Tuesday, June 12, 2007

Back to South Africa… The final day of our course on health an human rights involved a series of extremely well designed site visits put together by the local OSI team. I joined the group going to Khayelitsha. This is a very large township on the outskirts of Cape Town, larger than many cities, but with many of its population still living in corrugated iron shacks, sharing a common water source. We began with a visit to an AIDS treatment centre, run joint by Médecins Sans Frontières and the Treatment Action Campaign. MSF is very well known globally but TAC may be less so. This was the organisation that spearheaded a legal campaign to force the South African government to make available prophylactic treatment for HIV positive expectant mothers. Their work encapsulates the case for linking lawyers and public health professionals to combine forces to work for health and human rights.
Needless to say, this was an incredibly inspiring visit. The team working in the centre combined idealism with realism and vision with pragmatism. Despite what others would see as insuperable odds, they had put in place a system that was delivering much needed anti-retrovirals to several thousand people. It had been a long struggle, in the face of long-standing denial by some senior South African politicians, supported by a range of individuals promoting the most bizarre ideas about the nature of AIDS and how to treat it. It was only because the authors of the South African constitution had included a legal right to health that it was possible to force the Health Ministry to make treatment available, yet another example of a health ministry that had lost sight of what should be it’s role in advancing the health of its people.

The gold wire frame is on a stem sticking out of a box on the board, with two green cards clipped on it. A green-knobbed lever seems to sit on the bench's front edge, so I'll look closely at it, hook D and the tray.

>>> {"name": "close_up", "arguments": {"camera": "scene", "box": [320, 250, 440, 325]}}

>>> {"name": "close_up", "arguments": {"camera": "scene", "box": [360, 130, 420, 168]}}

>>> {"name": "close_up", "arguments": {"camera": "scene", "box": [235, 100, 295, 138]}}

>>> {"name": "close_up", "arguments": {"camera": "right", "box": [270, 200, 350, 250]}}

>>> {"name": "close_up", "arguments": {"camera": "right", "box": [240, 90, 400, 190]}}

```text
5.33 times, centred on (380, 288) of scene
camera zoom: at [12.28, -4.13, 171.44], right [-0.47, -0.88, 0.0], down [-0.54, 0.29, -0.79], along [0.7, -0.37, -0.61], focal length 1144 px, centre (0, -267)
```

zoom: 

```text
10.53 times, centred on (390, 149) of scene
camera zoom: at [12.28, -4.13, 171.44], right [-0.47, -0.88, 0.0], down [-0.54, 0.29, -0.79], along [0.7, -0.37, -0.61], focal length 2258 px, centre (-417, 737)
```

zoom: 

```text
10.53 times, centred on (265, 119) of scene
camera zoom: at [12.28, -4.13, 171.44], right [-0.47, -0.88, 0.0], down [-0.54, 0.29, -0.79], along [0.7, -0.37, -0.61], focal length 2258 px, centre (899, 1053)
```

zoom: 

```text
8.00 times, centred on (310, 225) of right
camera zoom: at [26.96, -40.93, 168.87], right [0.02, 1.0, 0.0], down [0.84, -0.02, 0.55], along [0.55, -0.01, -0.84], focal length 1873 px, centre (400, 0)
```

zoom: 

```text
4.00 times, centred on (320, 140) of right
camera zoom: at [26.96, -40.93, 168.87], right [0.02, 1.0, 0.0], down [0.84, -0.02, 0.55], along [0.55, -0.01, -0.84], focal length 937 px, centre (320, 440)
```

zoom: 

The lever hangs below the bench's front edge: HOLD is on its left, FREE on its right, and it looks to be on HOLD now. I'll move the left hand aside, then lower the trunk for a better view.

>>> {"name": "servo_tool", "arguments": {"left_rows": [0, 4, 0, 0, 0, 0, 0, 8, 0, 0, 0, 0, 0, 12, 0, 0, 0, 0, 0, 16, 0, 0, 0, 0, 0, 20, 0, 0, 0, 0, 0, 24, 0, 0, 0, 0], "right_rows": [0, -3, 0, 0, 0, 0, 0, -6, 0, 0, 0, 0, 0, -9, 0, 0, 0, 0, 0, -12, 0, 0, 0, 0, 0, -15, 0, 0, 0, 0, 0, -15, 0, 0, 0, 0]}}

Our second visit, a short distance away, was to a rape crisis centre. Rape is all too common in Khayelitsha, as in many parts of South Africa. While an appalling act anywhere, its significance is even greater here because of the very high prevalence of HIV infection. The centre is staffed 24 hours a day, seven days a week and it provides all the essential services for the victim in a single building. A particular success was enlisting support of the local police, so that a dedicated detective is on hand to collect evidence and statements. The conviction rate remains low, but it is a start.
Then it was off to the University of Cape Town, where we met with
Prof Solomon Benatar at the University of Cape Town. A remarkable man, he had been Chief Physician at Groote Schuur Hospital but combined this with an outstanding publishing career in bioethics and human rights. It was absolutely fascinating to listen to his account of the transition in South Africa but also a little depressing as he shared his vision of the future, one that unfortunately seems to be shared by many of my South African colleagues.
Our final visit was to
IDASA, whose name recalls its origins as the Institute for a Democratic Alternative in South Africa. In particular, we learned about its Africa Budget Watch, which seeks to introduce a greater degree of transparency into government spending in the continent.
It was one of those days that was exhausting but inspiring, and grateful that there are so many people prepared to take on the really hard issues and make a difference.